(begin)

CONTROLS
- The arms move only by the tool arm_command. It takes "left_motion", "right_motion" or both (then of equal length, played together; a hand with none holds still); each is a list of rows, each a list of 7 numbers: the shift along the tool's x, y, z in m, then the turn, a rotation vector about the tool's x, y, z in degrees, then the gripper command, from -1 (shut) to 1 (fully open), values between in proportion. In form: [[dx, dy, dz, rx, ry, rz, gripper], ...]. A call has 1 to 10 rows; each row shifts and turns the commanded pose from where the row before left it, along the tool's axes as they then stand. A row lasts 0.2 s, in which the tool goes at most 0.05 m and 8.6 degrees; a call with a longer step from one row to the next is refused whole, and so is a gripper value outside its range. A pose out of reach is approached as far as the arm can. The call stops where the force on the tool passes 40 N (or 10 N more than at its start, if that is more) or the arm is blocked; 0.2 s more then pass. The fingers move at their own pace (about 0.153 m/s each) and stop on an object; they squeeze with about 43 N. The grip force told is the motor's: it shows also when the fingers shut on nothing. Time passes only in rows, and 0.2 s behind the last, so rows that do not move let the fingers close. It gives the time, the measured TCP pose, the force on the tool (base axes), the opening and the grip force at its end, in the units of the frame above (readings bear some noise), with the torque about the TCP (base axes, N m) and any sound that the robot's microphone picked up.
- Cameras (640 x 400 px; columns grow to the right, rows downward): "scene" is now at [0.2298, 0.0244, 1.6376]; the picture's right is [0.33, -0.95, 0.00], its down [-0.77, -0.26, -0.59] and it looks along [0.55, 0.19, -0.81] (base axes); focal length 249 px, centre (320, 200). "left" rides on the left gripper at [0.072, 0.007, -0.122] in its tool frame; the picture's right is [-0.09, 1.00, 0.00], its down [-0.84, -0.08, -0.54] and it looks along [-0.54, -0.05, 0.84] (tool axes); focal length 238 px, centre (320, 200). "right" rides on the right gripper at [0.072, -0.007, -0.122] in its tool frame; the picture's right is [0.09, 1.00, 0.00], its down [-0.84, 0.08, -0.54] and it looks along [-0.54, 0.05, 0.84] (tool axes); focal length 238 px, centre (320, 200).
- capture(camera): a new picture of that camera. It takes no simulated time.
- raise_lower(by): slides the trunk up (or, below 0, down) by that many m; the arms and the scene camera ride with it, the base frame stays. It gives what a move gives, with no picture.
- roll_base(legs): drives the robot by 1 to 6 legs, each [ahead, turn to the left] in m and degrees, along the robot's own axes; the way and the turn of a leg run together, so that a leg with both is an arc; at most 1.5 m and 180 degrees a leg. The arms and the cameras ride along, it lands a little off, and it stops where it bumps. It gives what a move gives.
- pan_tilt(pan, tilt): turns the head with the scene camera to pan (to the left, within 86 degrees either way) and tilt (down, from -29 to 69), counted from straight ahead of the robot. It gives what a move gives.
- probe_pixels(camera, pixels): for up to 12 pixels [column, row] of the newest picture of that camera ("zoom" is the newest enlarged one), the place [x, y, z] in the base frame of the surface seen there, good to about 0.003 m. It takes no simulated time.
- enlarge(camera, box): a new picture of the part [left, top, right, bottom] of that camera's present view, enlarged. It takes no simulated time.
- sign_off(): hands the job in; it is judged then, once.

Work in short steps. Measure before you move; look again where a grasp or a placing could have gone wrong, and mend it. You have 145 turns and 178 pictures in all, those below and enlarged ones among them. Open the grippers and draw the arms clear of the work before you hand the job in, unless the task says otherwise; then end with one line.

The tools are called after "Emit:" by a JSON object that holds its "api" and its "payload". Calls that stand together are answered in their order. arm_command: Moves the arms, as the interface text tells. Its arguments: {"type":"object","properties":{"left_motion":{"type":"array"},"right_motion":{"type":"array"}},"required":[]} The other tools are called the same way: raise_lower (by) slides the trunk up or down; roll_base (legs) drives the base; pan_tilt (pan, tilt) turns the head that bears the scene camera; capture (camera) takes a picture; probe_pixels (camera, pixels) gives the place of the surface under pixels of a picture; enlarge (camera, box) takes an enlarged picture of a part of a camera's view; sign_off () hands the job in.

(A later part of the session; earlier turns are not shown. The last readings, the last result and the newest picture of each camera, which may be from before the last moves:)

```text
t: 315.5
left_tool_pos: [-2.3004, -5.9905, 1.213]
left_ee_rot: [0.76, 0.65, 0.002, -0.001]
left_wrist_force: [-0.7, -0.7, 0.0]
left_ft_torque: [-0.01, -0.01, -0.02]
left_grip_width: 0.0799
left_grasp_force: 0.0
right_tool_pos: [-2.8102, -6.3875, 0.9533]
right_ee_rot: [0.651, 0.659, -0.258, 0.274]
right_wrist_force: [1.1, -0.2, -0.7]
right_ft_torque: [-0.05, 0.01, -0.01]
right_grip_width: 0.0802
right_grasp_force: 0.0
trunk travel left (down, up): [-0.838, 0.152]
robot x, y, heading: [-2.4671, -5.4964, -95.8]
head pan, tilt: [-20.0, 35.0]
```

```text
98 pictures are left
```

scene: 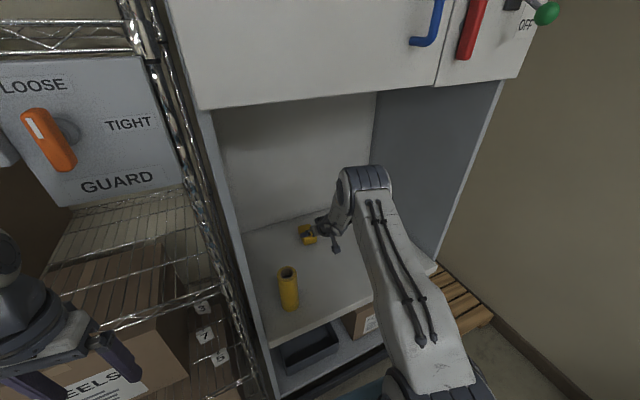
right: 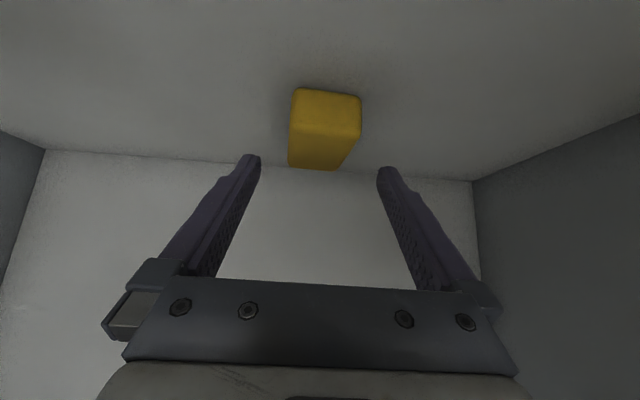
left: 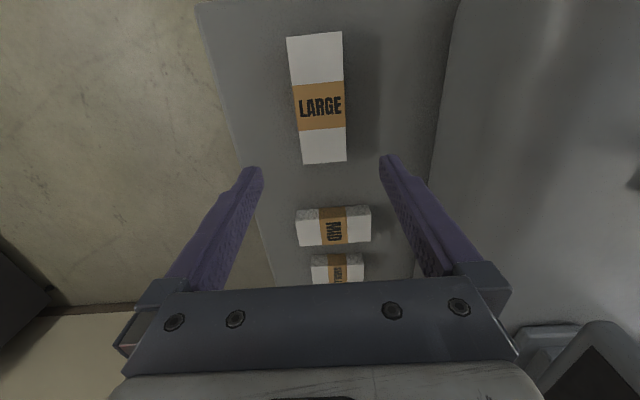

(end)

TASK DETAILS: Write out each line again precisely as it appears, skipping every picture.

ANSWER TO THIS EXERCISE:
CONTROLS
- The arms move only by the tool arm_command. It takes "left_motion", "right_motion" or both (then of equal length, played together; a hand with none holds still); each is a list of rows, each a list of 7 numbers: the shift along the tool's x, y, z in m, then the turn, a rotation vector about the tool's x, y, z in degrees, then the gripper command, from -1 (shut) to 1 (fully open), values between in proportion. In form: [[dx, dy, dz, rx, ry, rz, gripper], ...]. A call has 1 to 10 rows; each row shifts and turns the commanded pose from where the row before left it, along the tool's axes as they then stand. A row lasts 0.2 s, in which the tool goes at most 0.05 m and 8.6 degrees; a call with a longer step from one row to the next is refused whole, and so is a gripper value outside its range. A pose out of reach is approached as far as the arm can. The call stops where the force on the tool passes 40 N (or 10 N more than at its start, if that is more) or the arm is blocked; 0.2 s more then pass. The fingers move at their own pace (about 0.153 m/s each) and stop on an object; they squeeze with about 43 N. The grip force told is the motor's: it shows also when the fingers shut on nothing. Time passes only in rows, and 0.2 s behind the last, so rows that do not move let the fingers close. It gives the time, the measured TCP pose, the force on the tool (base axes), the opening and the grip force at its end, in the units of the frame above (readings bear some noise), with the torque about the TCP (base axes, N m) and any sound that the robot's microphone picked up.
- Cameras (640 x 400 px; columns grow to the right, rows downward): "scene" is now at [0.2298, 0.0244, 1.6376]; the picture's right is [0.33, -0.95, 0.00], its down [-0.77, -0.26, -0.59] and it looks along [0.55, 0.19, -0.81] (base axes); focal length 249 px, centre (320, 200). "left" rides on the left gripper at [0.072, 0.007, -0.122] in its tool frame; the picture's right is [-0.09, 1.00, 0.00], its down [-0.84, -0.08, -0.54] and it looks along [-0.54, -0.05, 0.84] (tool axes); focal length 238 px, centre (320, 200). "right" rides on the right gripper at [0.072, -0.007, -0.122] in its tool frame; the picture's right is [0.09, 1.00, 0.00], its down [-0.84, 0.08, -0.54] and it looks along [-0.54, 0.05, 0.84] (tool axes); focal length 238 px, centre (320, 200).
- capture(camera): a new picture of that camera. It takes no simulated time.
- raise_lower(by): slides the trunk up (or, below 0, down) by that many m; the arms and the scene camera ride with it, the base frame stays. It gives what a move gives, with no picture.
- roll_base(legs): drives the robot by 1 to 6 legs, each [ahead, turn to the left] in m and degrees, along the robot's own axes; the way and the turn of a leg run together, so that a leg with both is an arc; at most 1.5 m and 180 degrees a leg. The arms and the cameras ride along, it lands a little off, and it stops where it bumps. It gives what a move gives.
- pan_tilt(pan, tilt): turns the head with the scene camera to pan (to the left, within 86 degrees either way) and tilt (down, from -29 to 69), counted from straight ahead of the robot. It gives what a move gives.
- probe_pixels(camera, pixels): for up to 12 pixels [column, row] of the newest picture of that camera ("zoom" is the newest enlarged one), the place [x, y, z] in the base frame of the surface seen there, good to about 0.003 m. It takes no simulated time.
- enlarge(camera, box): a new picture of the part [left, top, right, bottom] of that camera's present view, enlarged. It takes no simulated time.
- sign_off(): hands the job in; it is judged then, once.

Work in short steps. Measure before you move; look again where a grasp or a placing could have gone wrong, and mend it. You have 145 turns and 178 pictures in all, those below and enlarged ones among them. Open the grippers and draw the arms clear of the work before you hand the job in, unless the task says otherwise; then end with one line.

The tools are called after "Emit:" by a JSON object that holds its "api" and its "payload". Calls that stand together are answered in their order. arm_command: Moves the arms, as the interface text tells. Its arguments: {"type":"object","properties":{"left_motion":{"type":"array"},"right_motion":{"type":"array"}},"required":[]} The other tools are called the same way: raise_lower (by) slides the trunk up or down; roll_base (legs) drives the base; pan_tilt (pan, tilt) turns the head that bears the scene camera; capture (camera) takes a picture; probe_pixels (camera, pixels) gives the place of the surface under pixels of a picture; enlarge (camera, box) takes an enlarged picture of a part of a camera's view; sign_off () hands the job in.

(A later part of the session; earlier turns are not shown. The last readings, the last result and the newest picture of each camera, which may be from before the last moves:)

```text
t: 315.5
left_tool_pos: [-2.3004, -5.9905, 1.213]
left_ee_rot: [0.76, 0.65, 0.002, -0.001]
left_wrist_force: [-0.7, -0.7, 0.0]
left_ft_torque: [-0.01, -0.01, -0.02]
left_grip_width: 0.0799
left_grasp_force: 0.0
right_tool_pos: [-2.8102, -6.3875, 0.9533]
right_ee_rot: [0.651, 0.659, -0.258, 0.274]
right_wrist_force: [1.1, -0.2, -0.7]
right_ft_torque: [-0.05, 0.01, -0.01]
right_grip_width: 0.0802
right_grasp_force: 0.0
trunk travel left (down, up): [-0.838, 0.152]
robot x, y, heading: [-2.4671, -5.4964, -95.8]
head pan, tilt: [-20.0, 35.0]
```

```text
98 pictures are left
```

scene: 
right: 
left: 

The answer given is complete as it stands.